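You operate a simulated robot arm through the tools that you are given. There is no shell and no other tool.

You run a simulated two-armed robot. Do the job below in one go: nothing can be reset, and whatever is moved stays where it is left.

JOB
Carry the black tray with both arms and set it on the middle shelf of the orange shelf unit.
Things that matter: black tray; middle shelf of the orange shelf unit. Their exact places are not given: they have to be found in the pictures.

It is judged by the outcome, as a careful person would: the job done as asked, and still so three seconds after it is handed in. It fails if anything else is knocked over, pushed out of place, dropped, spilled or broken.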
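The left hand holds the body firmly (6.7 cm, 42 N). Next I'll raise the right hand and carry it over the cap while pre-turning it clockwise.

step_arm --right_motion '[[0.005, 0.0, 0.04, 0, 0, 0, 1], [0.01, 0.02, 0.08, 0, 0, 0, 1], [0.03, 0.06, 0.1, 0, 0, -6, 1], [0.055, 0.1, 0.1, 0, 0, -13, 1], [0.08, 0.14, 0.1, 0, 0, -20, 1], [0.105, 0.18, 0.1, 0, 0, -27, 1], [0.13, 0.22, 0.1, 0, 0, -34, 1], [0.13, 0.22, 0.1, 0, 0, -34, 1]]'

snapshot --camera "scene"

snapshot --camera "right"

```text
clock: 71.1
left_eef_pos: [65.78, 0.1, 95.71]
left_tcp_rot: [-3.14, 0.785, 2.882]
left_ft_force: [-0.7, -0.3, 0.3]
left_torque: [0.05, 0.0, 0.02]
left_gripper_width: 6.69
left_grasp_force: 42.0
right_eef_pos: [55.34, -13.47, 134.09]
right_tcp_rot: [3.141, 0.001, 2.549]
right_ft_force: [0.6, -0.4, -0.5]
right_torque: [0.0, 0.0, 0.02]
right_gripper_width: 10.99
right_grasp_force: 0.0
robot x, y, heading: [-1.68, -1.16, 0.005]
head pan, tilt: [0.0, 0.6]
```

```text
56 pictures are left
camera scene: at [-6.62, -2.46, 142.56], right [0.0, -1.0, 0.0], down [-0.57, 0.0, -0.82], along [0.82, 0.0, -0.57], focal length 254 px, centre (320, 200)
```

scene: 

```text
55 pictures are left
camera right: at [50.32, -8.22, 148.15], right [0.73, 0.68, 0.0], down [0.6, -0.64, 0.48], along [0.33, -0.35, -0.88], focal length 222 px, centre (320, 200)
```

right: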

## AIM OF THE TASK
Find the word "tray" and list each line it appears in.

## SOLUTION TO THE EXERCISE
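Carry the black tray with both arms and set it on the middle shelf of the orange shelf unit.
Things that matter: black tray; middle shelf of the orange shelf unit. Their exact places are not given: they have to be found in the pictures.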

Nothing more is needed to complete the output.